Bitcoin cracks under regulatory pressure

More crypto shenanigans, from Bloomberg:

Bitcoin mining, the computing process that makes transactions with the cryptocurrency possible, is about to become more expensive for some after China ordered mining facilities to close.

ViaBTC Technology Ltd., which runs the fourth-biggest bitcoin mining collective, is raising maintenance fees for some of its clients Friday to 50 percent from 6 percent, according to a statement posted on its website today.

“Some of our long-term hosting partners are facing a crisis of farm closure as mining resources in mainland China become more scarce, leading to rocketing costs of our cloud mining operation,” the statement said. “To guarantee the long run of cloud mining, ViaBTC has no choice but have to readjust our maintenance fees.”

Chinese officials have reportedly asked local governments to guide miners toward an “orderly” exit from the business, and ViaBTC has moved operations to Iceland and America as a result. The move from Chinese regulators will change the bitcoin mining landscape as operations based in the country are starting to shift elsewhere. The relative profitability of the operations may hinge on how electricity costs compare to those in China, where rates are subsidized.

And more:

One of the biggest cryptocurrency exchanges has been down for hours and its clients are starting to freak out.

 Kraken went offline at 9 p.m. Pacific Time on Wednesday for maintenance that was initially scheduled to last two hours, plus an additional two to three hours for withdrawals, according to an announcement on the San Francisco-based company’s website.

“We are still working to resolve the issues that we have identified and our team is working around the clock to ensure a smooth upgrade,” according to a status update on Kraken’s website posted seven hours ago. “This means it may still take several hours before we can relaunch the site.”

In previous updates, Kraken mentioned it’s working on “unexpected and delicate issues” and assured clients their funds were secure, adding that “Yes, this is our new record for downtime since we launched in 2013. No, we’re not proud of it.”

Kraken is one of the exchanges that the CME Group Inc. is using to price the bitcoin futures it introduced last month.

Lack of communication from fledgling companies, delays in withdrawals and transfers, high fees, and the creeping fear of a malicious attack are some of the issues largely retail investors face, and discourage many more from jumping in.

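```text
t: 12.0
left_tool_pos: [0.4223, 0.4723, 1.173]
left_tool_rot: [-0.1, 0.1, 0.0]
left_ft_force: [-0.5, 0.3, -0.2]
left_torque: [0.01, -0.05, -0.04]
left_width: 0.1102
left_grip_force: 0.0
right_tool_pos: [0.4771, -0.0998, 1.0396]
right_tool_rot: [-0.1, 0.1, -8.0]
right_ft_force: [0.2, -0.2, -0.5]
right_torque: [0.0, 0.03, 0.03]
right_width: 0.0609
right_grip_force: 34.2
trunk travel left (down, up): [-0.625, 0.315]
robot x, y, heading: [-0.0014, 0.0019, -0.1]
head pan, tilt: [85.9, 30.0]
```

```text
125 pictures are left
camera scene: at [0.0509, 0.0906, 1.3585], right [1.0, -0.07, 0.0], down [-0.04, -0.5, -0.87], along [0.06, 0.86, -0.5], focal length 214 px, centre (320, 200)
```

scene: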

Price is nearing the NYE low:

The question that hasn’t been answered is if all other risk assets are making new highs, why aren’t the cryptocurrencies coming along for the ride?

Comments

  1. Kraken has enabled withdrawals so they say:

    Update
    Withdrawals are now enabled. We are aware of a rare issue preventing some new withdrawal addresses from being confirmed. Please try another address if this happens. Also, if you held bitcoin on your Kraken account at Bitcoin block #472889, you have been credited with your Stellar lumen (XLM) from the last airdrop. Note: the new trading interface still uses the old STR ticker (https://trade.kraken.com/kraken/strbtc)
    Posted 1 minute ago. Jan 14, 2018 – 23:59 UTC

    But who knows, they could be still be Kroken.

  2. Bitcoin is a version 1 Crypto Currency with many problems.

    Next generation currencies like Etherium and Ripple are indeed at or close to new highs.

    The hot money is moving to these, perhaps signs of the last days of the boom. Who knows? The market can remain irrational for a long time.

  3. > The question that hasn’t been answered is if all other risk assets are making new highs, why aren’t the cryptocurrencies coming along for the ride?

    They are…

    Look at the “alts”.

    Ethereum is now 1200, no wait 1100, no wait 1300

    Monero is in the 400s.

    Bitcoin is still more than double this time last year.

  4. shouldn’t a “supply cut” and an increase in production cost cause a price increase, given BTC is basically a commodity?

      • No – the algorithm will kick in and reduce the amount of hashing power required to ‘mine a new block’. There will be a delay, and hence network congestion until that kicks in though. It is self regulating over time.